A expressão pertencente à tradição oral parecia sugerir o recurso ao engajamento violento em casos extremos. Do lado oposto, a posição assumida por outro grande teólogo reformado Karl Barth: “Eu me empenho aqui em Bonn com meus alunos a fazer teologia e só teologia […]. Da mesma forma que os beneditinos da vizinha abadia de Maria Laach continuam normalmente, mesmo no Terceiro Reich, a recitação das horas canônicas, sem ter dúvidas, sem se interromper ou se distrair. Considero que esta também seja uma tomada de posição”.

 

Talvez os teólogos italianos e especialmente suas instituições representativas tenham se descobertos, talvez sem se aperceber, barthianos, mas Bonhoeffer advertia que "só quem grita pelos judeus pode cantar também o gregoriano" (outra tradição oral segundo Bethge).

 

Uma última intervenção recente, graças à cortesia de Marco Tarquinio, permitiu-me relacionar os acontecimentos atuais com aquelas da Sexta-feira Santa, através do tema do "sacrifício" (cf. aqui).

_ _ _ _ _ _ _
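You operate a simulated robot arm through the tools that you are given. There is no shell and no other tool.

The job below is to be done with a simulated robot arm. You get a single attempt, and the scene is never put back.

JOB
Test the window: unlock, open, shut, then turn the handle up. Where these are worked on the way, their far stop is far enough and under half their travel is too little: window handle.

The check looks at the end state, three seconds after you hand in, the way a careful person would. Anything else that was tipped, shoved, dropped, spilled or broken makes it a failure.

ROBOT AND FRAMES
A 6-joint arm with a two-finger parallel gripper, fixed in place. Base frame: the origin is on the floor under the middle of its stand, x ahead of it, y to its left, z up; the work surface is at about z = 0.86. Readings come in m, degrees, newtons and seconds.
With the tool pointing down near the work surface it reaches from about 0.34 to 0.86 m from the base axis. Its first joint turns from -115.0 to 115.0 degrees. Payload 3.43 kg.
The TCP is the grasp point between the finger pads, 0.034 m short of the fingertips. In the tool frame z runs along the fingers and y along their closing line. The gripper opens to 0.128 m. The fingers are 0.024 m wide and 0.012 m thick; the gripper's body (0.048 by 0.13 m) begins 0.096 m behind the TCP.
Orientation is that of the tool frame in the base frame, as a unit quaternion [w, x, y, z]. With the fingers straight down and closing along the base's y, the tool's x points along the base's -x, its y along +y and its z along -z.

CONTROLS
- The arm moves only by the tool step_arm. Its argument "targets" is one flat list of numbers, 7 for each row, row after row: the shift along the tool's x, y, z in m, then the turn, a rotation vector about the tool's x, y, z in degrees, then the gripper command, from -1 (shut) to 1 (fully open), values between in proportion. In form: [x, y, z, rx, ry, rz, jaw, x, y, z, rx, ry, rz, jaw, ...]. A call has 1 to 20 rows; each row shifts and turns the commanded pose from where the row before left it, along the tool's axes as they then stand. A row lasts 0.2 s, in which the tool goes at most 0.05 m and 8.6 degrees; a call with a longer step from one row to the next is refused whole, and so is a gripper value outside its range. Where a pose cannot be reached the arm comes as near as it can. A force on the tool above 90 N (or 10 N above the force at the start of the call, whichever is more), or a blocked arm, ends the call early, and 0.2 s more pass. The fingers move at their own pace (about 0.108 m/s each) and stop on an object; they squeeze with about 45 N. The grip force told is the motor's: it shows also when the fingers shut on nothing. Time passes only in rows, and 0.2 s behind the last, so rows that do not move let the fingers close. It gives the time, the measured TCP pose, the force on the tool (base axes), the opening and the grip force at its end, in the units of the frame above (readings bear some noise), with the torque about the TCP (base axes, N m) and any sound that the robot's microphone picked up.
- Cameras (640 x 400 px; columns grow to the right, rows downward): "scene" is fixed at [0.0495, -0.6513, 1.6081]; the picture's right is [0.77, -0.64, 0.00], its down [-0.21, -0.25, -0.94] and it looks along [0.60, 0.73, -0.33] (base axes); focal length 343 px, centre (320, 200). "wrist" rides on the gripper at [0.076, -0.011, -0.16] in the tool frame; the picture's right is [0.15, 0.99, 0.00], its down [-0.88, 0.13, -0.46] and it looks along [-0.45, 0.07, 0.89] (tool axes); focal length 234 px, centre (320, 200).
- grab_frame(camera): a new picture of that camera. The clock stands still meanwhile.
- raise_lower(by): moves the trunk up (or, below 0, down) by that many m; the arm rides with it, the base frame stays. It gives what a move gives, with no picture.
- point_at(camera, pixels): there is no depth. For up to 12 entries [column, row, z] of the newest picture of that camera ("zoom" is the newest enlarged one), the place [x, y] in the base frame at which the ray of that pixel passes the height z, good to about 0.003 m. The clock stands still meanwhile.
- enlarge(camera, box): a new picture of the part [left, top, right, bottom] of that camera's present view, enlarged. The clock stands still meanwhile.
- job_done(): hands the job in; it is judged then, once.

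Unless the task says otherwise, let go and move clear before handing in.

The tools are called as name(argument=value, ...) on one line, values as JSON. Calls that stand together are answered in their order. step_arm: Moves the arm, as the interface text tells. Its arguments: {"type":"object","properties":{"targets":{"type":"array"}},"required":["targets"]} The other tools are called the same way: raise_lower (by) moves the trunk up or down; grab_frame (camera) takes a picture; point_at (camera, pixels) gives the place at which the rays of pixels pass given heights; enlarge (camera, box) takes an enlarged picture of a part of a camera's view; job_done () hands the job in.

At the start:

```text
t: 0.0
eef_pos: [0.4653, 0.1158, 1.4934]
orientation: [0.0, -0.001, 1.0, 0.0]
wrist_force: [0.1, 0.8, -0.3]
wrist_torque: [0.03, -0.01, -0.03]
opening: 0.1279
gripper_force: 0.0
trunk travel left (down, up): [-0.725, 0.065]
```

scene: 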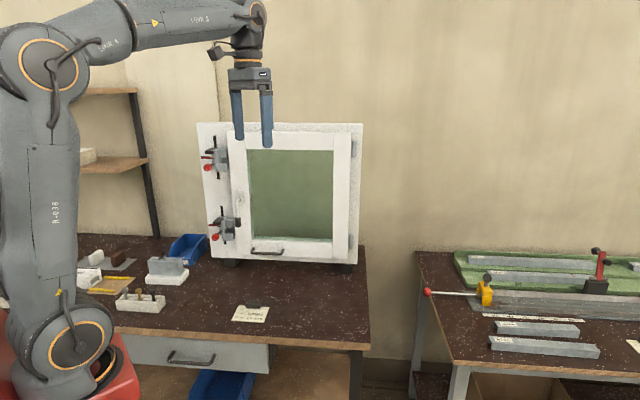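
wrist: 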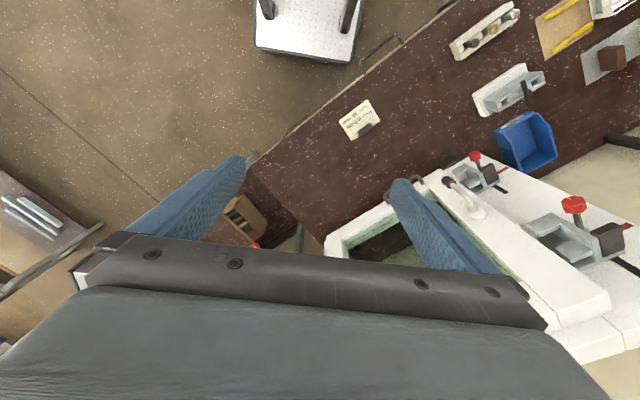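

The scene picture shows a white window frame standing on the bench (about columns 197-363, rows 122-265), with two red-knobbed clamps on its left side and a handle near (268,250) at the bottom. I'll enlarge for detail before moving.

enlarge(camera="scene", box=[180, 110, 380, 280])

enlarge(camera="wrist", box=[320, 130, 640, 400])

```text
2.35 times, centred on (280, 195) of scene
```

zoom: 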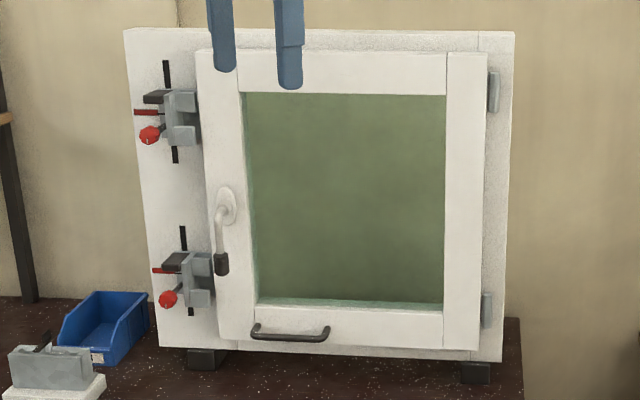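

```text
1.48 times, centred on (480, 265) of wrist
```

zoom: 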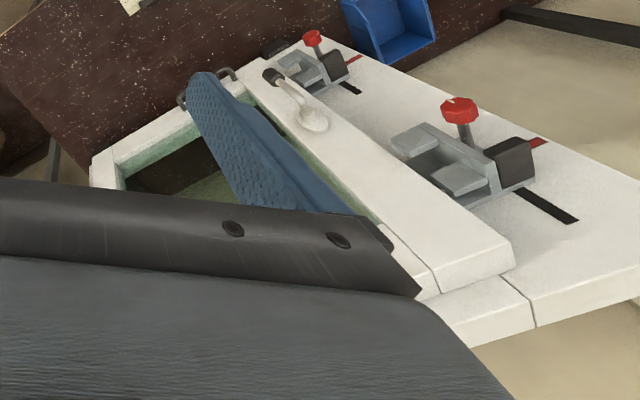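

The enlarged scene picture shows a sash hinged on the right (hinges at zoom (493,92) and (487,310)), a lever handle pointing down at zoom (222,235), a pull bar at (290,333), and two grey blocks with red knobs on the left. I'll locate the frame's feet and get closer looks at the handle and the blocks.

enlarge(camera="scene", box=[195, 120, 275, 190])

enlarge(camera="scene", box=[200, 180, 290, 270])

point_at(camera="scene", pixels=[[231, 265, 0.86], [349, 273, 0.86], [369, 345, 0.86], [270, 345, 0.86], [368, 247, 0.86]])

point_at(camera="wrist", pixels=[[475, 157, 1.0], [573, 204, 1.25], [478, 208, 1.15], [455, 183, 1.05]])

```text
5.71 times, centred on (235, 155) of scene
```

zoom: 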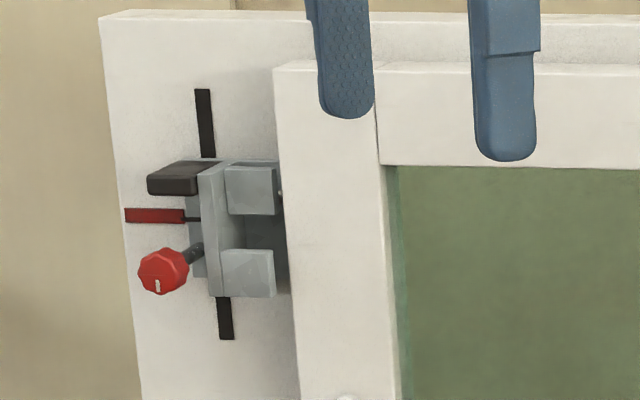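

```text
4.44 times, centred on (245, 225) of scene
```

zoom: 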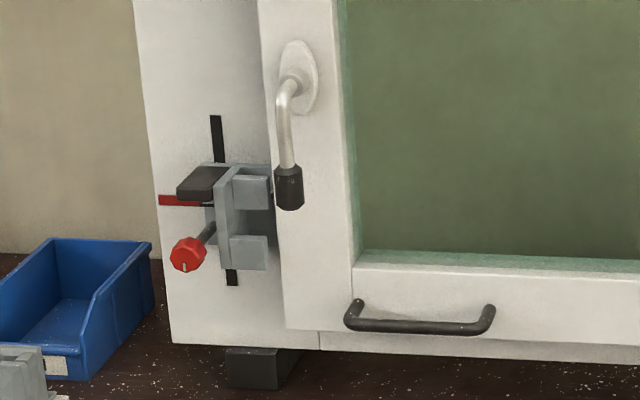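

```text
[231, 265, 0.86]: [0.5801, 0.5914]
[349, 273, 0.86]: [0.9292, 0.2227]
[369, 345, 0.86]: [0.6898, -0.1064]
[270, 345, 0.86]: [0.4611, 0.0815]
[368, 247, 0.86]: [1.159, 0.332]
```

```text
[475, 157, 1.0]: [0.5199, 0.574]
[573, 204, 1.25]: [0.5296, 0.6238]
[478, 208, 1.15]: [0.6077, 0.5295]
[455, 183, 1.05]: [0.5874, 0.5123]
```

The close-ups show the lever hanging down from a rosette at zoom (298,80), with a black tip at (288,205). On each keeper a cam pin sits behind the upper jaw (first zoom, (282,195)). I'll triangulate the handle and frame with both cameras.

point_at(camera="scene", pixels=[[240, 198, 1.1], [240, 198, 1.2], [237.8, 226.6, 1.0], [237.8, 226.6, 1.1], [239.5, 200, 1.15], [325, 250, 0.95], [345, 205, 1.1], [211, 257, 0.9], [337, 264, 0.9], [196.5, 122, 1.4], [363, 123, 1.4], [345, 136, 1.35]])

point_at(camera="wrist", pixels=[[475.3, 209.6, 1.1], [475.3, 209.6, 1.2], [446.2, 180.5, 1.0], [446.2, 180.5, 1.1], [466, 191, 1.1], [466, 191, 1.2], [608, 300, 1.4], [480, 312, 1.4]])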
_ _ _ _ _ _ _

É interessante a coincidência pelo menos textual entre a proposta de quem, escreve e o que está expresso no fundo do jornal Domani de 9 de abril passado, assinado por Roberto Esposito e Nadia Urbinati, intelectuais genuinamente “leigos” de destaque (cf. aqui).

 

Pietas

 

A terceira frente, sobre a qual me expressei em uma intervenção que o novo diretor da Famiglia cristiana se recusou a publicar, por considerá-la muito dura, diz respeito à necessidade de entrar em campo na tentativa de ler, interpretar e orientar a chamada "piedade popular". Graças à SettimanaNews, o texto circulou e agradeço por isso. Tudo permanece em silêncio, no entanto, também porque penso que prevalece a acomodação porque uma celebração processional como a da "Nossa Senhora das galinhas" seja considerada de fato irrenunciável naquele contexto (remeto à minha intervenção para que se procurem compreender os termos da questão, aqui).

 

Mais uma vez o silêncio dos bispos e da teologia não me parece irrelevante, mas particularmente significativo, enquanto a posição de Monsenhor Giuseppe Giudice, que gerou o manifesto fúnebre, aliás, em acordo com o presbitério e os órgãos pastorais da diocese, recebeu o apoio e a solidariedade de personalidades e instituições "leigas". Fazer teologia no horizonte de sua refundação significa também dar nomes e sobrenomes.

 

Para onde vai a teologia italiana?

 

Os exemplos dados acima podem ajudar a entender o que estou propondo no contexto acadêmico e eclesial na forma de um modelo de teologia querigmático-kairológico (ver o verbete "Tempo" no Nuovo Dizionario Teologico Interdisciplinare, publicado pelas Dehoniane de Bolonha em 2020), de tal forma a enxertar, com tentativas repetidas e que poderão até resultar infrutíferas, o Evangelho do Reino no nosso tempo tão dramático, mas também tão fecundo.

 

Com essas reflexões de mente aberta, eu absolutamente não pretendo defender que eu seria o bom teólogo, à diferença dos outros ou que eu seria o Bonhoeffer de plantão, os outros os Barths (quem dera!), inclusive porque, como bem sabe quem me conhece de perto, não tenho nenhuma vocação para o martírio. Pelo contrário, pretende ser um convite para a reflexão sobre onde estamos e quem somos como teólogos na Igreja que está na Itália.

 

O sínodo nos obriga a fazer isso. A renovação ou refundação do conhecimento teológico, na minha modesta opinião, passa pela capacidade das pessoas (não se trata, na verdade, em primeiro lugar das estruturas) de oferecer um "partidarismo militante" em temas quentes, a fim de mostrar a relevância do evento crístico no âmbito social, cultural, político e eclesial. O resto é chatice!